Alışkanlıklarımız ve onların kaynaklarına bakın. Gelenek ve görenekler. Aslında çoktan ölmüş insanların takıntıları değil mi?

Gerçekleri anlamaya çalışmak yerine, geleceğe hükmetmek istemiyor muyuz? Oysa gelecek ancak bu günü anlayarak şekillendirilebilir. Geleceği anlayabilmek için gidilen falcılar ise aslında hayal pazarlayan dolandırıcılar değiller mi? Geleceği gerçekten gören hangi falcı loto oynamak yerine neden bir sürü insanın ağız kokusunu çeksin? Ya karakterimizi şekillendiren şeyin 12 burç olduğuna inanmak da nesi?

Peki ya dilencilerin kerametine inanmak nedir? Yaratana sizden daha yakın olsalar, o halde olurlar mı?

Kendini geliştirmeyen insan her şeye inanabilir. Uçan atlara, orman perilerine, hiç bir kanıt görmese de gri uzaylılara ya da dünyanın tepsi gibi düz olduğuna.

Oysa dikkat ederseniz, belki de gözünüzün önünde duran gerçeği fark edebilirsiniz. Kendinize sorun: "Her söyleneni peşinen kabul mü ediyorum? Yoksa verileri akıl süzgecimden mi geçiriyorum?".

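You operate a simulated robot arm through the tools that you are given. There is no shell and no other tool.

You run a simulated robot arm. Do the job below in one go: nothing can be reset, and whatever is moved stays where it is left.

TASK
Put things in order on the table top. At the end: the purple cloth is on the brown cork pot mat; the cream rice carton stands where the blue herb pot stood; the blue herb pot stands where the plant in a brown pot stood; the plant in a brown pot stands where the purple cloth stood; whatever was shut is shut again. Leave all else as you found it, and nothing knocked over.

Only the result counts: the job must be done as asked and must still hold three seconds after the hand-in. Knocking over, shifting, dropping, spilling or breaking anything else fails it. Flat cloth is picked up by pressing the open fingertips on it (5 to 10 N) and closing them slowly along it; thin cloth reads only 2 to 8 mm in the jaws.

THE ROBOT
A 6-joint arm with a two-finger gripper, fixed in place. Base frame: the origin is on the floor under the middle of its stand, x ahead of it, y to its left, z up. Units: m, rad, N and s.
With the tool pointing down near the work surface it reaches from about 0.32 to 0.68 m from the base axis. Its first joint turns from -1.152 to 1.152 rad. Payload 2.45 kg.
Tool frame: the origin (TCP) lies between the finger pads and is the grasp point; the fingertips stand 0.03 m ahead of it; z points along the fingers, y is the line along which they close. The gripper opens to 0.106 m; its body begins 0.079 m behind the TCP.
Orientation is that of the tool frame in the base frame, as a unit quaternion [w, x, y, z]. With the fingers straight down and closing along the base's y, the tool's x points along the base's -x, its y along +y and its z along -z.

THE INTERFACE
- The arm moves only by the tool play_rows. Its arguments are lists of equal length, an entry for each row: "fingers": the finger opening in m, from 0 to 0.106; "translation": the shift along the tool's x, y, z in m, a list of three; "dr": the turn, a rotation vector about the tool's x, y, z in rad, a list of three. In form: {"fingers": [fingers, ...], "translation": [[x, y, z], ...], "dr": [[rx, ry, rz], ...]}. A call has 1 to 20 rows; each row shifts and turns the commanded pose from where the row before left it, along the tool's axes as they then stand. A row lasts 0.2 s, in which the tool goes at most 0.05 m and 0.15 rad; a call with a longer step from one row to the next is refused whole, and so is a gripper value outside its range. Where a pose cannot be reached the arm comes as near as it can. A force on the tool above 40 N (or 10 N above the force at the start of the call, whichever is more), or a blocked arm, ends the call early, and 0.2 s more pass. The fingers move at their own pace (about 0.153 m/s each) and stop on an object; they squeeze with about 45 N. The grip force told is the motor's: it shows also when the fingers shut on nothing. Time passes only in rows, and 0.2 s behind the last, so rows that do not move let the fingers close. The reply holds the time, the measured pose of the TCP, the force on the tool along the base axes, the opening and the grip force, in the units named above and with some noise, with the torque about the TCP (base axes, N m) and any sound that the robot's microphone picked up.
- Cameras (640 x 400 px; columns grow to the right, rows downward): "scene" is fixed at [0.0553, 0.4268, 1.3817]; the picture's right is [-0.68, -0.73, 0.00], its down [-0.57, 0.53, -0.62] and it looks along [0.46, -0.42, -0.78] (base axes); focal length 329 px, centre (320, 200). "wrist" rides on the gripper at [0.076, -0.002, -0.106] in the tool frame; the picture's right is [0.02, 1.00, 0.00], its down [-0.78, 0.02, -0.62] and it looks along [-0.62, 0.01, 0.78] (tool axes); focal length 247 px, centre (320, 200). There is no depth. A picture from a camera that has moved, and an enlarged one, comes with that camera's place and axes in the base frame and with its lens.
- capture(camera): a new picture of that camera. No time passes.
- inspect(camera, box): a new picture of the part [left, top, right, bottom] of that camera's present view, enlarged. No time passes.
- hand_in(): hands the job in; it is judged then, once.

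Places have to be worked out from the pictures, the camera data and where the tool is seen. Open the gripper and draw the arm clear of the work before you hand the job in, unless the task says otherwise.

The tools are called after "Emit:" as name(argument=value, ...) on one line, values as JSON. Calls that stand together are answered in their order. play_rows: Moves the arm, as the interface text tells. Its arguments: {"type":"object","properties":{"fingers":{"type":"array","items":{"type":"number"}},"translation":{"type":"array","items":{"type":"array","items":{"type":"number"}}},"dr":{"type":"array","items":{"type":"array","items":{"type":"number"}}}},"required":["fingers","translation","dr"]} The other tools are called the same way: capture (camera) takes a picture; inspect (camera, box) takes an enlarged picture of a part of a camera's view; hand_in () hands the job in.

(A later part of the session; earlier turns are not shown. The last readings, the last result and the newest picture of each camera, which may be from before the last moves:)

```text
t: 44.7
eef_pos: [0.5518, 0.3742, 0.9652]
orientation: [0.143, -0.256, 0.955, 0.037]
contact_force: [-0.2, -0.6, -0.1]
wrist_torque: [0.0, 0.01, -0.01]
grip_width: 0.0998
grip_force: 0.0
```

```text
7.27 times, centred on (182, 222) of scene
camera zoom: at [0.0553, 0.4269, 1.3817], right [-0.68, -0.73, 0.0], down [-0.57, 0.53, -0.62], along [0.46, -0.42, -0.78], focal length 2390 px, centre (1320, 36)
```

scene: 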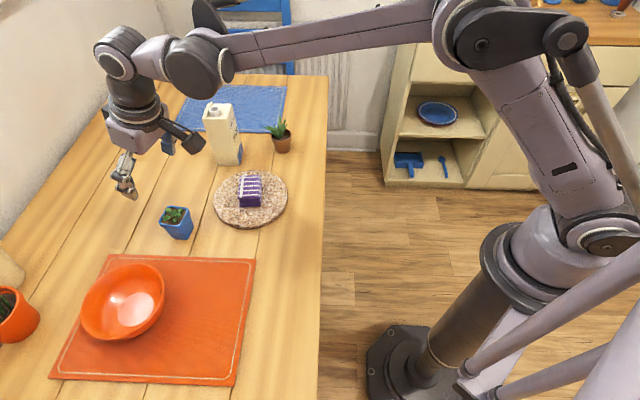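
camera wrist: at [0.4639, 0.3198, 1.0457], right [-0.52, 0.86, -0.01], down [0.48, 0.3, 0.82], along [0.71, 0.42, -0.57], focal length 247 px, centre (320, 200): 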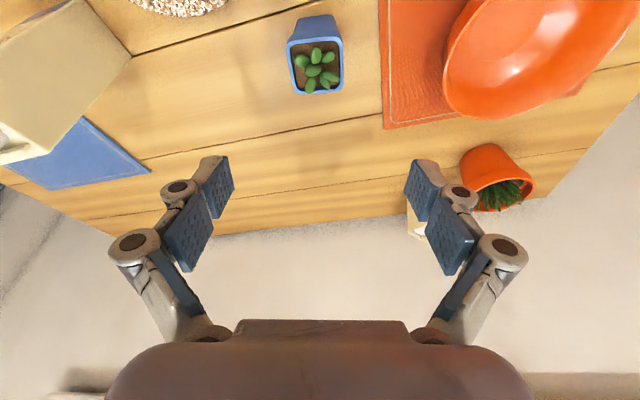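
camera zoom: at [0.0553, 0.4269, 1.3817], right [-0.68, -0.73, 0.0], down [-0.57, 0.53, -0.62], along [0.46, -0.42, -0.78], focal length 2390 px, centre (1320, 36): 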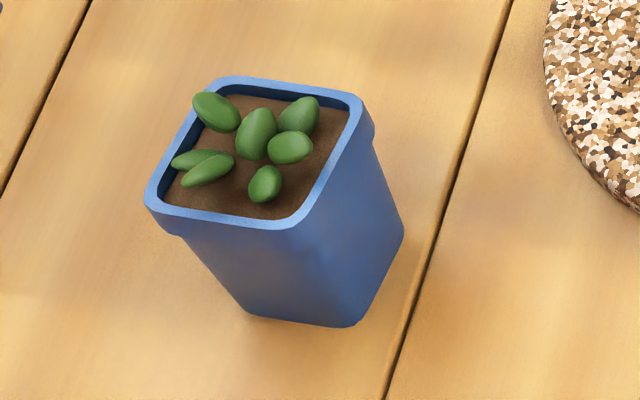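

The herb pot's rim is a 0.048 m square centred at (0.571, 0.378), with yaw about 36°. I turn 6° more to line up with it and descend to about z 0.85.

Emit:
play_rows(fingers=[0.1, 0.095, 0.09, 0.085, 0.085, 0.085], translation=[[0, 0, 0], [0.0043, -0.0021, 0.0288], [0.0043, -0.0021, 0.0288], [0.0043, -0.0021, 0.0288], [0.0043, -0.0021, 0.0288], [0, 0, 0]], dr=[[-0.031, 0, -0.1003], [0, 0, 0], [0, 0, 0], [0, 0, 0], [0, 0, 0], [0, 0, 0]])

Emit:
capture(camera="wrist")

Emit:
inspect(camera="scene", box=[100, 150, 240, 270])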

Akıl süzgecinin de okuyarak öğrenerek mükemmelleştiğini unutmayalım.

Hiç yorum yok:

Yorum Gönder

Yatay Zeka

Bir süredir Suno.com (#reklam değil) ile oynuyorum. Önce bir Eurovision taşlaması rock şarkı yaptım . Aslında öylesine pek ne yaptığını anla...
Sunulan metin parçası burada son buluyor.